At the local level, the communities of NAFSO stage demonstrations and organize community meetings to pressure local officials to defend their rights. At the national level, the small-scale fishermen of NAFSO developed a bottom-up, technically sound and comprehensive national fisheries policy written by fishing communities for fishing communities, and they have been working hard with the government to implement it at the national level. Most importantly for the fishermen of Kalpitiya, this proposed fishing policy would protect the human rights of small-scale fishers to access the fisheries and coastal land. But it would also address many of the other issues that fishermen face: it would eliminate the damaging nets and fishing gear used by the big, industrial boats; reduce foreign imports of that undercut and hurt small-scale Sri Lankan fishers; and increase local production and processing of seafood, to ensure that there is work and opportunities for all communities.
NAFSO also works at the global level, joining forces with other social movements from other countries, because small-scale fishers are facing the same problems all over the world. NAFSO is a founding member of the World Forum of Fisher Peoples (WFFP), a global social movement of fisherfolk organizations. The WFFP had a major success this past year, when the United Nations adopted the Voluntary Guidelines on Small-Scale Fisheries. These Voluntary Guidelines are a major new human rights instrument which protect the fundamental human rights of small-scale fishermen, who account for 90% of the 140 million people engaged in fisheries world-wide. Though often overlooked, supporting, protecting, and defending small-scale fisheries is one of the most important ways to end hunger and create food sovereignty.

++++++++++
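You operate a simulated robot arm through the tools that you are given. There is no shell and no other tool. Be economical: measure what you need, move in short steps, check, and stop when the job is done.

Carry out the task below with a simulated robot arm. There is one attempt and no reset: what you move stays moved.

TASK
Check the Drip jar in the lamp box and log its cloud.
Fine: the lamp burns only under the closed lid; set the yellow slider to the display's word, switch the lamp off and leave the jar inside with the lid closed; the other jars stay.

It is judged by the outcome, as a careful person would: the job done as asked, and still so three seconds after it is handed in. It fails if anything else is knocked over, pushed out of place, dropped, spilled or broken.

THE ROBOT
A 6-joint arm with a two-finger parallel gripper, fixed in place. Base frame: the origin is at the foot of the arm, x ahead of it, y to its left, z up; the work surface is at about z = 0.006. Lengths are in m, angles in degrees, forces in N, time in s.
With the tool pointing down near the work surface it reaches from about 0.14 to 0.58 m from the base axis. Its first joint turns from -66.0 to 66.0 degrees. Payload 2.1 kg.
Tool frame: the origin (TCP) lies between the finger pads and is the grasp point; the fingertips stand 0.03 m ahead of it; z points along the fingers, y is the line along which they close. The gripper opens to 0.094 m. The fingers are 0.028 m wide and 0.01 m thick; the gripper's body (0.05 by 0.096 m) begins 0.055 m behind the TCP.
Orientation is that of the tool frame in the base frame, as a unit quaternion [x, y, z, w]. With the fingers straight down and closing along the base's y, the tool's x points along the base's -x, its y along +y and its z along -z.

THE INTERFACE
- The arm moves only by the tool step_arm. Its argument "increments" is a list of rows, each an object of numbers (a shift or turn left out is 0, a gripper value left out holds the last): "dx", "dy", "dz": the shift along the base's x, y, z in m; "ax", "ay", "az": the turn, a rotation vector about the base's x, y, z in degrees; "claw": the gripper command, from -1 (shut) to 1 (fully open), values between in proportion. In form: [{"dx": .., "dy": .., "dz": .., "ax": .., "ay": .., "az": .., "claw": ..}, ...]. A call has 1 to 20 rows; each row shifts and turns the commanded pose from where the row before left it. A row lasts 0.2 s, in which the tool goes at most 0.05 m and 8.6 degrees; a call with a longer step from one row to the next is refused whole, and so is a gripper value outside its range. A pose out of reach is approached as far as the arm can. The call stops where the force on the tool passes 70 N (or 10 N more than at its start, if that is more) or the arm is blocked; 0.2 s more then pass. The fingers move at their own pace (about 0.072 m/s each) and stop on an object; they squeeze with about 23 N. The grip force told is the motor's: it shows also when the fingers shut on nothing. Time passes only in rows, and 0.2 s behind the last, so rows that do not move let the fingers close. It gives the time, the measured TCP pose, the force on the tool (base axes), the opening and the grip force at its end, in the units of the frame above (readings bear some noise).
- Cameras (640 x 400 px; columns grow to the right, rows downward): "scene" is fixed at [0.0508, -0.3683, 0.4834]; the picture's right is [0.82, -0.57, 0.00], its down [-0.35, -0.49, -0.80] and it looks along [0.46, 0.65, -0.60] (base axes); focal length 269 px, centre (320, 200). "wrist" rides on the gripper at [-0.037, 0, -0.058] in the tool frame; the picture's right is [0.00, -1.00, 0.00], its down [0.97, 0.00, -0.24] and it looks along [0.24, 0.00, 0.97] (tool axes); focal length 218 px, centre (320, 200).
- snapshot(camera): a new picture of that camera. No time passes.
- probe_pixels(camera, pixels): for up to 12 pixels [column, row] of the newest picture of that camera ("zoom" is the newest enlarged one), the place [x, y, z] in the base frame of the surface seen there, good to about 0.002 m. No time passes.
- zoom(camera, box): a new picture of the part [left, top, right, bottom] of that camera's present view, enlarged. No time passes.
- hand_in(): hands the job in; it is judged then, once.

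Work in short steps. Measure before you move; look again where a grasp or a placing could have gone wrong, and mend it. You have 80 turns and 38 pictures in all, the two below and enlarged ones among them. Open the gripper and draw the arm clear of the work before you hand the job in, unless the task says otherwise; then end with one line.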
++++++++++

Through its Global Movement Program, WhyHunger supports the efforts of fishing communities through the existing infrastructure of social movements like NAFSO. Our support and allyship with NAFSO not only shows our solidarity with the struggle to achieve food sovereignty and end hunger in Sri Lanka, but also strengthens their work as a global movement to ensure the universal human right to food for everyone.
Social movements like WFFP and NAFSO are an inspiration to all of us at WhyHunger, both as individuals and as staff members of an organization that is dedicated to creating a dignified life for all. We believe that defending the rights of fisherfolk and pushing for a transformation of fishing are vital to ending hunger, poverty, and climate change and for achieving food sovereignty.

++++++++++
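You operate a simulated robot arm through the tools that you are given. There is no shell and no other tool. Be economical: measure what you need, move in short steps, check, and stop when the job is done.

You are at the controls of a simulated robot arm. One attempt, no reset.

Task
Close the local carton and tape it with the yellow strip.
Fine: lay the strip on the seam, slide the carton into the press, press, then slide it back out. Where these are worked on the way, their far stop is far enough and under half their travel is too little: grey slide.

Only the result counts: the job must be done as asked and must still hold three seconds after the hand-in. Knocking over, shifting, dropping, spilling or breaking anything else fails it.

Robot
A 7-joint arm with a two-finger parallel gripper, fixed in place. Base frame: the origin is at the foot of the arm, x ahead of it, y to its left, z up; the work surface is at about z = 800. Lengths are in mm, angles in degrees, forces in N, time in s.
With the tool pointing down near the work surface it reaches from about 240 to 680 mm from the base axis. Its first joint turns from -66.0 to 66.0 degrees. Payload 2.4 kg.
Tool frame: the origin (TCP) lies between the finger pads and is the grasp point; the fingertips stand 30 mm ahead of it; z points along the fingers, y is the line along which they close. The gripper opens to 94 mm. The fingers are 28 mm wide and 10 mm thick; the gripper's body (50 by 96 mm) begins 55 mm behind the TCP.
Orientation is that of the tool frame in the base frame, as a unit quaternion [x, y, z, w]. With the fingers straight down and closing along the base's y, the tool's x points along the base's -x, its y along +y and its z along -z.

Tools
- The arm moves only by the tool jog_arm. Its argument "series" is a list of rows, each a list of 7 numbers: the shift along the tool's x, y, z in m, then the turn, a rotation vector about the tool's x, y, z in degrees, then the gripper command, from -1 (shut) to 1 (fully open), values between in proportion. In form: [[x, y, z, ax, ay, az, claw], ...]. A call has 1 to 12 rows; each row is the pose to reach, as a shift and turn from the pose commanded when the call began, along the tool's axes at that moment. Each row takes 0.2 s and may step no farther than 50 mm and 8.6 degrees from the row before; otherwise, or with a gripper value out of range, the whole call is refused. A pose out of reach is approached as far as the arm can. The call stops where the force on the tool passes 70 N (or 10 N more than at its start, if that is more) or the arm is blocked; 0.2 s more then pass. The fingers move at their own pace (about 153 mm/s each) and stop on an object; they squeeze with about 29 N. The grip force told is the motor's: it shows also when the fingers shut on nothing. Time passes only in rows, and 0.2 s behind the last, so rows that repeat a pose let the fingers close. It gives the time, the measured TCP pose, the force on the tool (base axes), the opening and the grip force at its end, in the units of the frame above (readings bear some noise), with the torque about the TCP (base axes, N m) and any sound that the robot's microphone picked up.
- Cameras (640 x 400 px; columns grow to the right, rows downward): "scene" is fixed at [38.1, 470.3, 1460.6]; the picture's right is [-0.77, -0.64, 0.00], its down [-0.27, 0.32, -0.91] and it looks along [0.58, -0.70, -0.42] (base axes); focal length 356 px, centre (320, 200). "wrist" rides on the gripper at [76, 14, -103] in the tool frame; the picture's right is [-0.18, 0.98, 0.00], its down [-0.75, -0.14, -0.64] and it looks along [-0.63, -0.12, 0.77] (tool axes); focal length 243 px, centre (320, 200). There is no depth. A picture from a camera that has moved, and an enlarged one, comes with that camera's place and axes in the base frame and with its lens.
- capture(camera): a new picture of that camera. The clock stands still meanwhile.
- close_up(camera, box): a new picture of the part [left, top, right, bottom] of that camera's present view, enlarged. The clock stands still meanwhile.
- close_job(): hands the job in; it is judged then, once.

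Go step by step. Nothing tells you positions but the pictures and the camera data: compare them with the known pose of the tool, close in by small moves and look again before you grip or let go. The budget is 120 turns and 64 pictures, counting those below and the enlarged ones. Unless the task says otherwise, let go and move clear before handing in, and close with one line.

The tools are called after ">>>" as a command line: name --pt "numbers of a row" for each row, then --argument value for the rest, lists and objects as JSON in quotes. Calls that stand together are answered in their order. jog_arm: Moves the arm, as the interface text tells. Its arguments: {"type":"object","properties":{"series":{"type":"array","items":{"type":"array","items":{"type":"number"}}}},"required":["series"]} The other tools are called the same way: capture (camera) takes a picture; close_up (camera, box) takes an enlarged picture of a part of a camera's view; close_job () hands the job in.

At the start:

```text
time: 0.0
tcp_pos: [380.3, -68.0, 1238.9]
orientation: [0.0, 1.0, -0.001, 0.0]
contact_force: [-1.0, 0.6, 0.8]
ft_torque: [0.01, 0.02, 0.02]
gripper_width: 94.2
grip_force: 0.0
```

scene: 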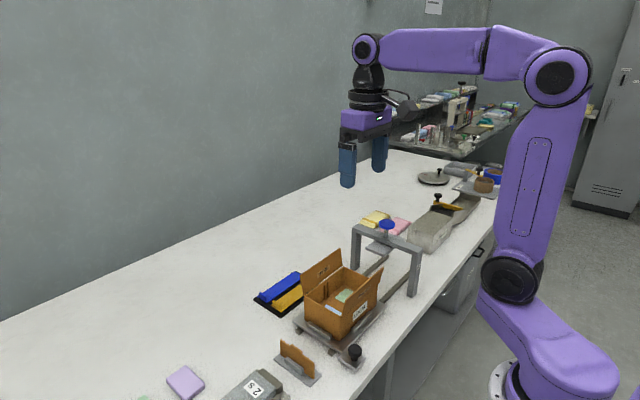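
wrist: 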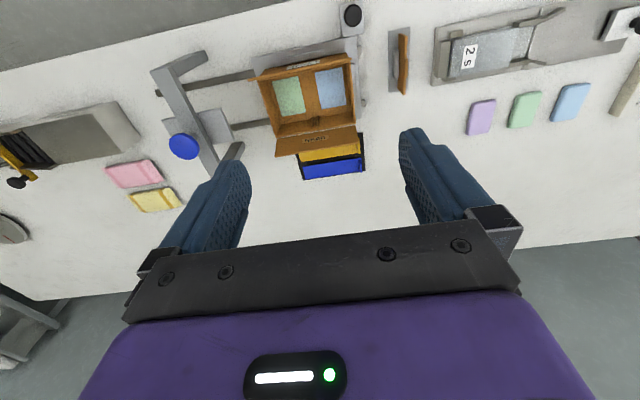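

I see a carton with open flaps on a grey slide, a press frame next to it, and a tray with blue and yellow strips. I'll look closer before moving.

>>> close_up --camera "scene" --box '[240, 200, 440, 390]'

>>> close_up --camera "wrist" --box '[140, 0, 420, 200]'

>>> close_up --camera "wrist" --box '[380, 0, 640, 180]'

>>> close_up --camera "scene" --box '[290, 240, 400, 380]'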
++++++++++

Near the end of my meeting with the fishing families in Kalpitiya, I asked them whether they were hopeful they could protect their fisheries and defend their livelihoods, because they were in a very difficult situation. One of the leaders told me that their families would always survive, because, he said, “People don’t want hand-outs. People need to have their own plans, projects, and resources, and they will find a way.” In that moment, I saw clearly that social movements are changing the world, even if it is just one step at a time. Social movements continue to inspire and challenge all of us to support and be a part of that change, however we can.
The Northwest Atlantic Marine Alliance (NAMA) has hit the road in New England. The Who Fishes Matters Tour aims to unite fisherfolk to create policies that will "lead toward a healthier ocean, working waterfronts and a thriving food system."
Why is this tour important? Niaz Dorry, the Executive Director of NAMA, says we need to protect small-scale fishing in order to ensure fair jobs, good health, strong communities, and sustainable environments.:
"We believe there is a direct link between who fishes and the health of our ocean, marine ecosystem and commercial fisheries. Fisheries managers and policy makers are deciding on the rate and limits to consolidation and accumulation of fishing power within the fishing industry. Considering fishing is done to feed our food systems, we need to apply lessons learned from what happened when consolidation and accumulation of power happened to farmers who bring our land based foods to our table. In the end we realized that who farms matters to the health of our food, biodiversity, economies and communities."Shannon Eldridge of Chatham, MA tells her story:
WhyHunger is pleased to be partnering with Andrianna Natsoulas, long-time food sovereignty activist and author of the forthcoming book Food Voices: Stories of the Food Sovereignty Movement. For the past year, Andrianna has been on a journey across the Americas to capture the stories of people working towards and living a just and sustainable food system. Below is the latest highlight of her work.
Maria (Mentinha) do Livramento Santos is a fisher woman from Curral Velho, Ceara, Brazil. She was born and raised in a fishing family. Maria is a community leader and an active member of the Associaçao Communitaria de Marisqueiros e Pescadores (Community Association of Shellfish Harvesters and Fisherfolk) of Curral Velho.
“Since 1997, there has been a huge struggle to protect the mangroves. These empty areas are the salt plains. The shrimp farmers wanted to take this entire area. They wanted to take all the people who were living here out, but they could not. We are traditional fisherfolk and we know that this type of development is not good for us.
“We organized the community to fight and defend our land. It was very dangerous. We united, we fought and we were strong. When we began the fight, we did not have a formal association. After we started fighting, we started the association. The main purpose of the association is to defend the fishing area and the mangroves, because then we defend our port, our beach, our community. If they invade our beach, our community is over because the livelihood of our community is based in the mangroves. I believe in the fight. We need our freedom. We need our food security.
“The men, women and children all organized to defend what is ours. If they take our territory we cannot have access to the sea, we cannot fish and we cannot feed ourselves. The main problem is that they cut the trees. If they take the mangrove trees, the crabs, oysters, shells, and fish will all be gone. If we have no mangroves, none of the resources will be there. By cutting the trees, the environment heats up and all the fish die. We lose our seafood. Besides that, there is the problem with the chemicals they put in the shrimp farms. When they harvest the shrimp from the farms, they let the dirty water go into the estuaries.
“We had a major conflict on September 7th in 2004 and 30 fishermen went to the shrimp farm company, called Jolé Aquicultura.We said to them, ‘do not invade our community anymore.’ There was a group of between 20 and 30 fishermen, including teenagers. The shrimp farm hired hit men. We couldn’t have any dialogue with these people, only bullets. During a protest, they shot seven people from this community. Nobody died. They caught some teenagers and threatened to pull out their teeth with knives to try to make them tell them where the other protesters were and what the plans were.For me, it was not the first time I was threatened with death. In 2003 and 2004, they tried to kill me and my husband because we always fought to defend the mangroves and protect our community. We keep fighting these big projects, but we never think of dying. If we think about the danger, we can’t fight. I like to say it is from fear that courage is born.
“What keeps me fighting is the heritage our parents left us, our main source of income – the mangroves. What keeps me fighting is the belief that we can win.”